The sun ejects a continuous flow of electrically charged particles and magnetic fields in the form of the solar wind -- and this wind is hotter than it should be. A new study of data obtained by European Space Agency's Cluster spacecraft may help explain the mystery.
The solar wind is made of an electrically-charged gas called plasma. One theory about the wind's puzzling high temperatures is that irregularities in the flow of charged particles and magnetic fields in the plasma create turbulence, which, in turn, dissipates and adds heat to its surroundings. Using two separate sets of data sent back by Cluster, an international team of scientists has probed the spatial characteristics of this turbulence in more detail and at smaller scales than ever before. They saw evidence that the turbulence evolved to form very small "current sheets" -- thin sheets of electrical current that separate regions of rotated magnetic field.
"For the first time, we were able to obtain direct evidence for the existence of current sheets at these very small scales, where dissipation of magnetic energy into heat is thought to occur," said Melvyn Goldstein, project scientist for Cluster at NASA's Goddard Space Flight Center in Greenbelt, Md. Goldstein is a co-author of a paper on these results that appeared in the Nov. 9, 2012, issue of Physical Review Letters.
This solar wind is a non-stop gale of plasma, mainly protons and electrons, which originates in the sun's searingly hot lower atmosphere. It blasts outward in all directions at an average speed of about 250 miles per second. The outflow is so energetic that it pulls along the sun's magnetic field. The solar wind travels across the entire solar system, until it reaches the boundary with interstellar space. The plasma cools as it expands during its outward journey. However, the amount of cooling is much less than would be expected in a constant, smooth flow of solar particles since the density is so low that the particles cannot be receiving extra heat from the most common method on Earth: collisions.
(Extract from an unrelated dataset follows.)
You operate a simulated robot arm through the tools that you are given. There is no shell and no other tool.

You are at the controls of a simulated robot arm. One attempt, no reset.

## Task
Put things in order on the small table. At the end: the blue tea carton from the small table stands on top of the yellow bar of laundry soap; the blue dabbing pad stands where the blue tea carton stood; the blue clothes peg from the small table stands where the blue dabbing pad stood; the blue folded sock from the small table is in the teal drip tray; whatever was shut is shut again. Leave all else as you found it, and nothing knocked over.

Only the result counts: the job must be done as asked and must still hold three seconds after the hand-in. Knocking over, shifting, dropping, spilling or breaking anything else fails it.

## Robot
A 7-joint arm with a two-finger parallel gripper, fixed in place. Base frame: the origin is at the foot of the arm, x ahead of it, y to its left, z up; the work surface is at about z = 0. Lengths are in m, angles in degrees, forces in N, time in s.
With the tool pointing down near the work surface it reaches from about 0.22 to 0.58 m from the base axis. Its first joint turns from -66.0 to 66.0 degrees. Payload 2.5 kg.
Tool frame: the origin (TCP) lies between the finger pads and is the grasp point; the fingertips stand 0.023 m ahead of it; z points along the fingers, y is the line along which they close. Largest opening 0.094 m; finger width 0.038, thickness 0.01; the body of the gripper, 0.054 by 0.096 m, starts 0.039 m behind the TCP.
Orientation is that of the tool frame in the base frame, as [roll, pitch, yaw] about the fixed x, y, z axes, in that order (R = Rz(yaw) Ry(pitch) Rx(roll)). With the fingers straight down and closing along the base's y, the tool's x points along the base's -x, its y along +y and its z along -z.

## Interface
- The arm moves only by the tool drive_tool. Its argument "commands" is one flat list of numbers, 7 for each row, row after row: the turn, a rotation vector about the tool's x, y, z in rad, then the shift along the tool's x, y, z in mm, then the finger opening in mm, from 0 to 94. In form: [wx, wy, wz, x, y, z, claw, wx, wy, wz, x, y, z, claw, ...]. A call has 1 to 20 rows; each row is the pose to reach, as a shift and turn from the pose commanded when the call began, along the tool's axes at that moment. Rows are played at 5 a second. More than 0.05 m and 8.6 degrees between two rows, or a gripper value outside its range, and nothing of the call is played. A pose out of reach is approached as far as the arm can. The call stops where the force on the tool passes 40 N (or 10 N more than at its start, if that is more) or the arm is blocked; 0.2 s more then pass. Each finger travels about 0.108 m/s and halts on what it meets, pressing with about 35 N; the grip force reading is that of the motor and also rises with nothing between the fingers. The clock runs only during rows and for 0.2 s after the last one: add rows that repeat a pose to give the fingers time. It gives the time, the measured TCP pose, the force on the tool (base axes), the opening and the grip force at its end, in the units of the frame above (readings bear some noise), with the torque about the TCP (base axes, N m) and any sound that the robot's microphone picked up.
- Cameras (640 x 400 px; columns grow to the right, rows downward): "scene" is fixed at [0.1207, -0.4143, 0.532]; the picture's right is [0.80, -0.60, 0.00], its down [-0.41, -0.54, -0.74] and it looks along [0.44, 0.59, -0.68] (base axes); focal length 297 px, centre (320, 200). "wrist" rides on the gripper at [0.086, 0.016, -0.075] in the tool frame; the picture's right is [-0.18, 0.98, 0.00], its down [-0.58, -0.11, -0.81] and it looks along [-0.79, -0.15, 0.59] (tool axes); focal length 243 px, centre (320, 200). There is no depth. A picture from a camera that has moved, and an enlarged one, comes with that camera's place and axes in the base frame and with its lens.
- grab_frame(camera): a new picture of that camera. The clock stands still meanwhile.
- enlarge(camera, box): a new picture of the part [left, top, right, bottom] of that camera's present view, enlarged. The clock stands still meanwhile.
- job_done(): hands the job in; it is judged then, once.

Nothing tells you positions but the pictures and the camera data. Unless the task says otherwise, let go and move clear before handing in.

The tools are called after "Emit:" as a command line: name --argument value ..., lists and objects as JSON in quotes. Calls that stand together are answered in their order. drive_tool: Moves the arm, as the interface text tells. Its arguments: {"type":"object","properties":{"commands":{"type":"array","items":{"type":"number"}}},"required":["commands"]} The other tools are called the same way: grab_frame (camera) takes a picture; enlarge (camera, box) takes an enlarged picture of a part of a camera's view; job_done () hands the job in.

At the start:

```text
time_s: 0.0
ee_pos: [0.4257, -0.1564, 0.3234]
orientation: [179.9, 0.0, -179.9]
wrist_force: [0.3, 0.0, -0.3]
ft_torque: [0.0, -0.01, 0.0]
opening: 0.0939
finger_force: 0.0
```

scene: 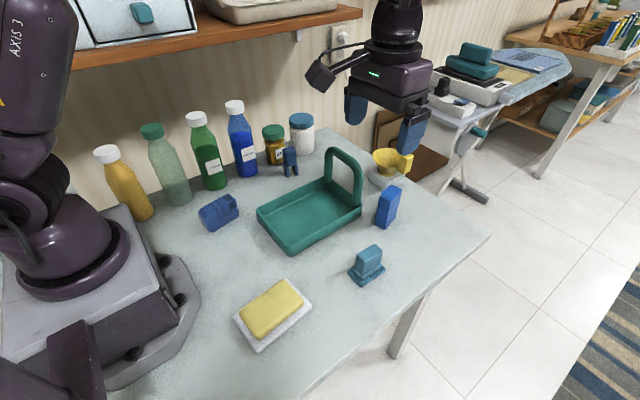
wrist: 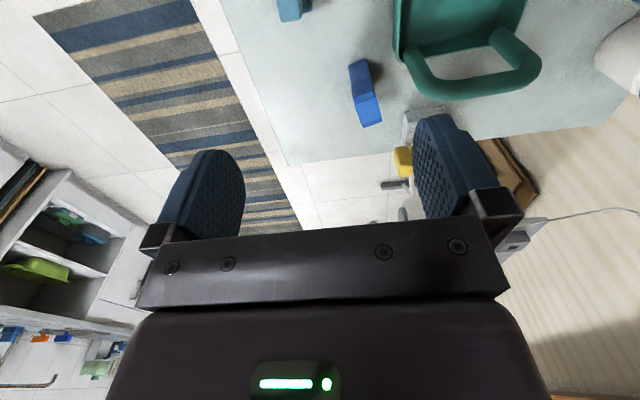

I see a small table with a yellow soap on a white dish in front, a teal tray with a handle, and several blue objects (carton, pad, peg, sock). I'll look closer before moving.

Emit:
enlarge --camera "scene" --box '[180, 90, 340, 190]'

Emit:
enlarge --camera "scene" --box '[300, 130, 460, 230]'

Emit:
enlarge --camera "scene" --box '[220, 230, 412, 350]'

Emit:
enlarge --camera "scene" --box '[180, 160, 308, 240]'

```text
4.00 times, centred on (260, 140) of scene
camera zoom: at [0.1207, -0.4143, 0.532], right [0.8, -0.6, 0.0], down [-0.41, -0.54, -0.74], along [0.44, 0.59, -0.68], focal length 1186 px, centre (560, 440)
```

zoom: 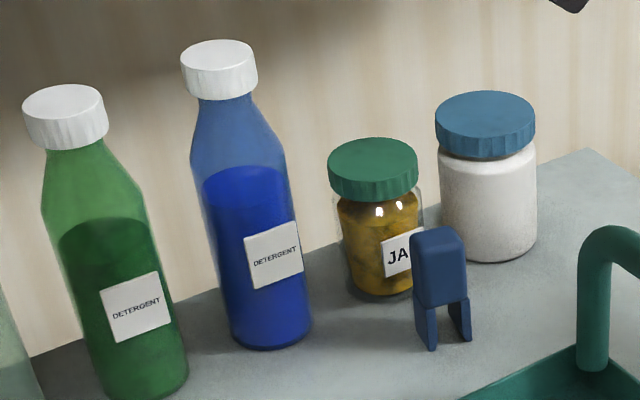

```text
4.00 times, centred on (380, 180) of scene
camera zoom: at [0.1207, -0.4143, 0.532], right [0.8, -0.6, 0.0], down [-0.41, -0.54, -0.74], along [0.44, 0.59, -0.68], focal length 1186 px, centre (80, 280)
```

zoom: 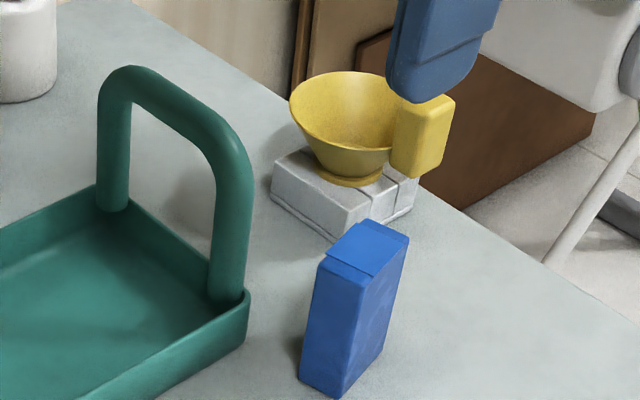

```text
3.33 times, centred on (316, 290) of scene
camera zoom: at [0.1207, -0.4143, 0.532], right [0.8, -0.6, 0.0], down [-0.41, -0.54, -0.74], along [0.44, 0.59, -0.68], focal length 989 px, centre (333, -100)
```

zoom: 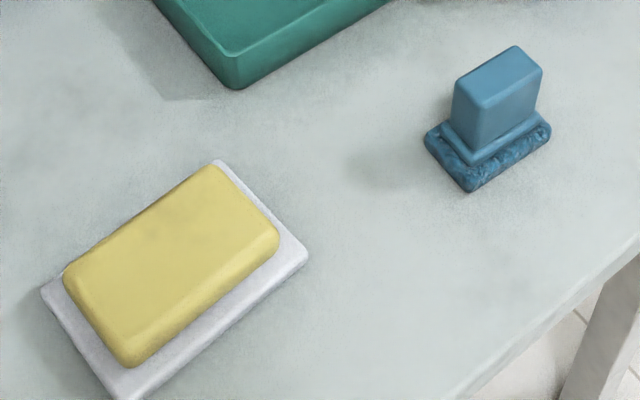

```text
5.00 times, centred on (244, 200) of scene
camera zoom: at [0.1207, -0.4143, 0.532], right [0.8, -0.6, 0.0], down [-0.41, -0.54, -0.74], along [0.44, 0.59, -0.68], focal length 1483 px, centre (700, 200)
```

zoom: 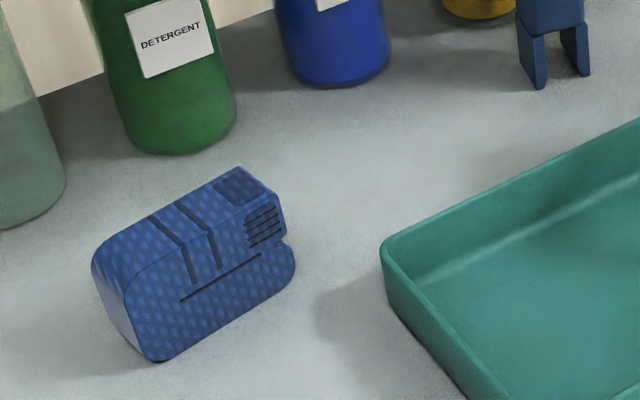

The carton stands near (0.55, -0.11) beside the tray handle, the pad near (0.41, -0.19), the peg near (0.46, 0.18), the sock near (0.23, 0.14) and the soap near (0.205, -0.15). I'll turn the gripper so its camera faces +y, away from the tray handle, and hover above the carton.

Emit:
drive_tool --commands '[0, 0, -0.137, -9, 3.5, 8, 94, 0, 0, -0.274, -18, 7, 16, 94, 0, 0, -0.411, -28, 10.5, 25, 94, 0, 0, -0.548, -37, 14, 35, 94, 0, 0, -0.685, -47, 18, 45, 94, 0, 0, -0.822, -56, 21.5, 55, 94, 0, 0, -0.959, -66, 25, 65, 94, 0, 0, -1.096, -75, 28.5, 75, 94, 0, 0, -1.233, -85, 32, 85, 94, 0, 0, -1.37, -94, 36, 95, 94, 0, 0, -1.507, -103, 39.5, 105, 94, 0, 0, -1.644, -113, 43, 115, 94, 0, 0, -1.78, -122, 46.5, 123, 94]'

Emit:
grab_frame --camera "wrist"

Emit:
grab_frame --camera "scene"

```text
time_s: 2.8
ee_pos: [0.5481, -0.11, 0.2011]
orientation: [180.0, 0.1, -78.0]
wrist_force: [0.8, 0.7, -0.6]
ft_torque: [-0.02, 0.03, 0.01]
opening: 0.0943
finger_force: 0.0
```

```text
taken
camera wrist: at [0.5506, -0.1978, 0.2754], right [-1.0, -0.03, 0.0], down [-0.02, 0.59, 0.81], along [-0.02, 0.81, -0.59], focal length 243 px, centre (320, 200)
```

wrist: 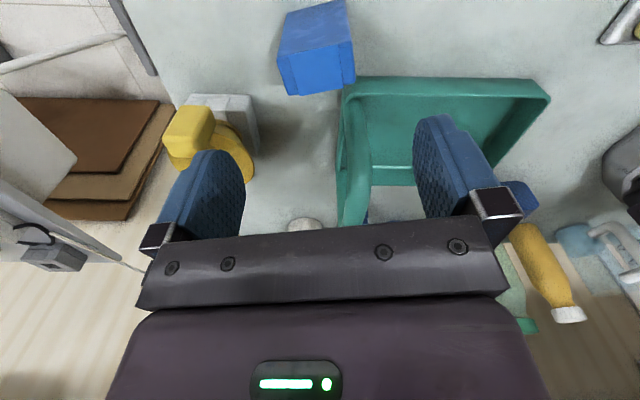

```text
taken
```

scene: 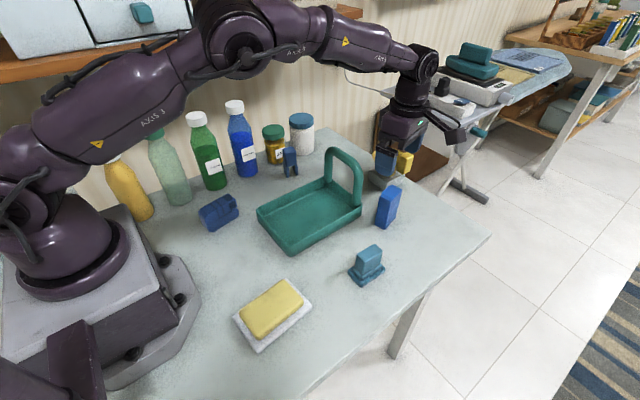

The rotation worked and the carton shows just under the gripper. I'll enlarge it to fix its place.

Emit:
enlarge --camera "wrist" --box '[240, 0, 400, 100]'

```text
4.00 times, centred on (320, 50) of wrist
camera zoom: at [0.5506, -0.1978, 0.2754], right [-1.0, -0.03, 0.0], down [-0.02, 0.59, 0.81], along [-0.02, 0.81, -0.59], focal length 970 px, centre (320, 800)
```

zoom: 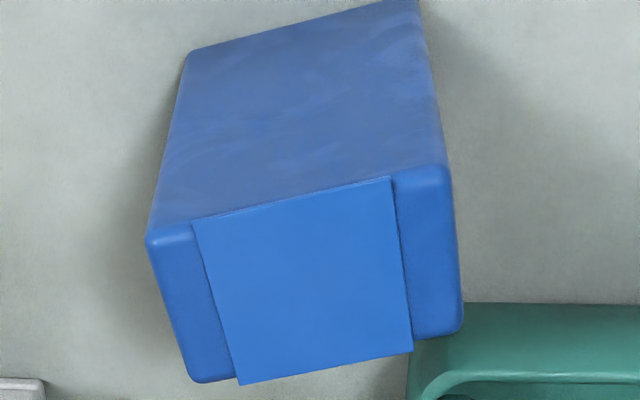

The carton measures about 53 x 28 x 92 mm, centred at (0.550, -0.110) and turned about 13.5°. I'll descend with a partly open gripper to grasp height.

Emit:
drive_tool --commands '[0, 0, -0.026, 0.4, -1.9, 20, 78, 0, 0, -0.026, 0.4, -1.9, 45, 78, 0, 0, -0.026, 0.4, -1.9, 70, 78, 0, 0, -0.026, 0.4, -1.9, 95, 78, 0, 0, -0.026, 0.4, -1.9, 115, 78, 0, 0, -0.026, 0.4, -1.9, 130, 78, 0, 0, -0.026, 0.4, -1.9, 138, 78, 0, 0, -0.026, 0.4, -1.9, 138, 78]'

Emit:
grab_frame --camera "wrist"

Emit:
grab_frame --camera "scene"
By providing the first observations of these small current sheets, the Cluster data help confirm that such sheets may play an important role in the dissipation of the turbulence -- meaning that as the turbulence cascades from larger disturbances to smaller ones, energy is taken out of the magnetic field and added to its surroundings as heat. The current sheets are more or less two-dimensional. They may are also be sites where the magnetic field lines reconnect and break, resulting in a transfer of energy to both particle heating and particle flows. Such magnetic reconnection occurs in many regions in the universe including in the solar wind, inside the sun and other stars, and in Earth's magnetic environment, the magnetosphere. Finding direct evidence for magnetic reconnection at these scales is difficult with the present instrumentation, however, and resolution of that question may have to await the launch of NASA's Magnetospheric Multiscale (MMS) mission in 2014, a mission that will focus on reconnection in the magnetosphere.
The team's study made use of the high time resolution of the Spatio Temporal Analysis Field Fluctuation (STAFF) magnetometer, which is carried on each of the four Cluster spacecraft. STAFF is capable of detecting rapid variations in magnetic fields, which means that very small spatial structures can be recognized within the plasma.
The scientists examined two sets of STAFF observations. The first data were obtained on Jan. 10, 2004, when two Cluster spacecraft (C2 and C4) were separated along the solar wind flow direction by only 12 miles apart, while the two other spacecraft were much further away. At that time, STAFF was operating in rapid burst mode, during which it recorded 450 measurements of the magnetic field per second. Additional data were obtained by a single spacecraft (Cluster 2) on March 19, 2006.
"During the 2004 observation, both spacecraft were so close that they observed almost simultaneously the same structure in the solar wind as it passed them by. The magnetic field data showed the typical signature of a current sheet crossing," says Silvia Perri of the Università della Calabria, Italy, who is the lead author of the paper. At that time, the solar wind was flowing at about 350 miles per second. The current sheet event lasted only 0.07 seconds for both satellites and this corresponds to a spatial size of about 25 miles.
"This shows for the first time that the solar wind plasma is extremely structured at these very small scales," says Perri. "It is clear that we are seeing a release of energy approaching smaller and smaller scales, which may contribute to the overall heating of the solar wind."